Practice Relating to Rule 1. The Principle of Distinction between Civilians and Combatants
Section B. Attacks against combatants
Germany’s Military Manual (1992) provides that military objectives include, in particular, armed forces.
Germany’s Soldiers’ Manual (2006) states: “Combat operations may only be directed against the armed forces of the enemy and other military objectives, not however against the civilian population or civilian objects.”
In 2010, in the Fuel Tankers case, the Federal Prosecutor General at Germany’s Federal Court of Justice investigated whether war crimes or other crimes under domestic law had been committed in the course of an airstrike which was ordered by a colonel (Oberst) of the German armed forces against two tankers transporting fuel for the International Security Assistance Force in Afghanistan stolen by the Taliban near Kunduz and which resulted in the deaths of a number of civilians.

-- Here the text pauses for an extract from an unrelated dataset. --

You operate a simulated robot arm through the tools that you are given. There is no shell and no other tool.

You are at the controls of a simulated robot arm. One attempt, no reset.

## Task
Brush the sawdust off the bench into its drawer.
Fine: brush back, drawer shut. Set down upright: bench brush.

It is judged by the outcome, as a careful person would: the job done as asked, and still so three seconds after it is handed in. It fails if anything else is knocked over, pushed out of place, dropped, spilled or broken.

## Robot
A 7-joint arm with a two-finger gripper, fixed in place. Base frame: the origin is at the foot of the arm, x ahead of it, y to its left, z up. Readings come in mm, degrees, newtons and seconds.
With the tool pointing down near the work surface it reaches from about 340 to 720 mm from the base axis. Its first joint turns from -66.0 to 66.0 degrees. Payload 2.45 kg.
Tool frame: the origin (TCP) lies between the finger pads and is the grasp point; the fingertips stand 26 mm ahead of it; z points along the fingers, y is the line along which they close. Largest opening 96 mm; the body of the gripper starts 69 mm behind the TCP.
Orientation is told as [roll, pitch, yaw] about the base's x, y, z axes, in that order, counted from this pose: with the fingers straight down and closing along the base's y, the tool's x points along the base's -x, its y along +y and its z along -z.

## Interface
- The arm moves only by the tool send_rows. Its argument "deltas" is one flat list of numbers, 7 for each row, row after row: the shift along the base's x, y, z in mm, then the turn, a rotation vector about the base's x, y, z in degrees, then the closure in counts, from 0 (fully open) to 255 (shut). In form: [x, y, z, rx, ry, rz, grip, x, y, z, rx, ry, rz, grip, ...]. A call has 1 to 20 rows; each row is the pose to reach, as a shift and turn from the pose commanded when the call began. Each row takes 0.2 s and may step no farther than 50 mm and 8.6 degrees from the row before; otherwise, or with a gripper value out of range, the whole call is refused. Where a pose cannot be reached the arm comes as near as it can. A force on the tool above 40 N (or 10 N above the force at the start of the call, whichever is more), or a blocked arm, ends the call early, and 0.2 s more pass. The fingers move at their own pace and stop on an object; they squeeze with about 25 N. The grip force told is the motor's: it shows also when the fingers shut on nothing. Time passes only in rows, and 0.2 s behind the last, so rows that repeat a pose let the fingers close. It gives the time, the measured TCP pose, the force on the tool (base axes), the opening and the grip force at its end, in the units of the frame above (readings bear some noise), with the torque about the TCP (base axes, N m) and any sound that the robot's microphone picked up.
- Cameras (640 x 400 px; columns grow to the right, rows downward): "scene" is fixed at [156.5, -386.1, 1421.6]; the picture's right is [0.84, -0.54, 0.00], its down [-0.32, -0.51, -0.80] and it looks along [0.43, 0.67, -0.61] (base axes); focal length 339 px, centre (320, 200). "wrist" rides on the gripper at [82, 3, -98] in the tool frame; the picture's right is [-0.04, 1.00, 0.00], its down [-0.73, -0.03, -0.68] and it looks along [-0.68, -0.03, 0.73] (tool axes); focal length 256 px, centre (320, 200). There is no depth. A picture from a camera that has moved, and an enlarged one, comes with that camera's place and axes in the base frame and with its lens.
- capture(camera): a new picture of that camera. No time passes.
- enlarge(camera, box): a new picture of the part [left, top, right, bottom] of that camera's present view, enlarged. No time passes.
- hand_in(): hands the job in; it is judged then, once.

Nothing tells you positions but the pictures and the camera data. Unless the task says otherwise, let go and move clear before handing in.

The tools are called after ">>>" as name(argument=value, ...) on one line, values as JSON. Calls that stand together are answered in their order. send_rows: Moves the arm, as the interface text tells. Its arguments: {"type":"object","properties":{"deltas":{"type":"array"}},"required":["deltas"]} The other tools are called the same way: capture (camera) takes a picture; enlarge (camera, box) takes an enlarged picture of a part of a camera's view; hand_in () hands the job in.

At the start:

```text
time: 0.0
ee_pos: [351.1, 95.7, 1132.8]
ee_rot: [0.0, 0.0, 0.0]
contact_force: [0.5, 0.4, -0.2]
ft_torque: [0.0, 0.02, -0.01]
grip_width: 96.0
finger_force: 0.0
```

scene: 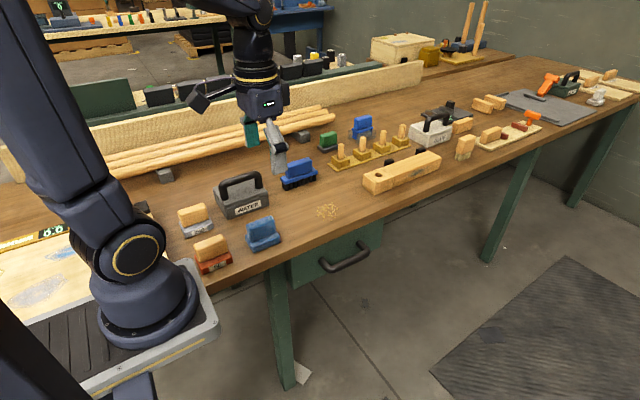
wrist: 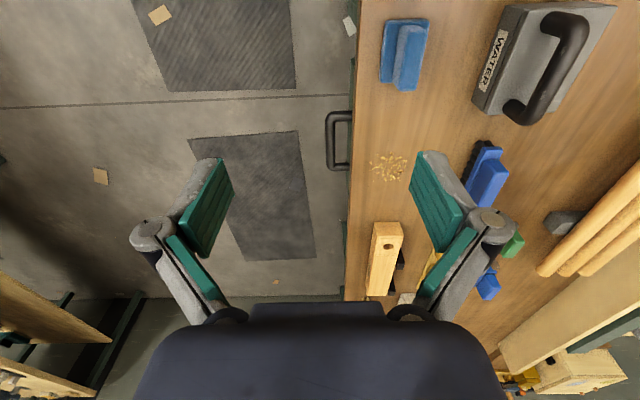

The Federal Prosecutor General stated:
Pursuant to § 170 para. 2 StPO [Penal Procedure Code], the investigation proceedings which were initiated by the order of 12 March 2010 against Colonel (Oberst
) Klein and Company Sergeant Major (Hauptfeldwebel
) Wilhelm due to suspected offences under the Stub [International Crimes Code] and other offences are to be terminated as a result of the investigations conducted and based on the sources of information set out hereafter and on the reasons given in detail hereafter.
In examining murder under Germany’s Penal Code, the Federal Prosecutor General also stated:
Colonel (Oberst) Klein’s actions were lawful under international law and therefore justified under domestic criminal law [hence not constituting murder] …
In the assessment of the lawfulness of military attacks in non-international armed conflict which result in the killing of persons, the victims’ status under the international law of armed conflict is of particular relevance. One must distinguish whether the victims are armed fighters of the adverse party, civilians directly participating in hostilities, or other civilians. Persons who belong to the first two categories are in principle legitimate targets of military attacks.
In 2010, in reply to a Minor Interpellation in the Bundestag (Lower House of Parliament) titled “Killing of German nationals by a US drone attack – Intervention of the German judiciary”, Germany’s Federal Government wrote:
15. How does the Federal Government evaluate the legality of acts of targeted killing of persons within the context of international and non-international armed conflicts …?
… [M]embers of the opposing armed forces (combatants) in international armed conflict and, in non-international armed conflict, members of organized armed groups exercising a continuous combat function may be lawfully targeted at all times as enemy fighters under international humanitarian law, including with the use of lethal force.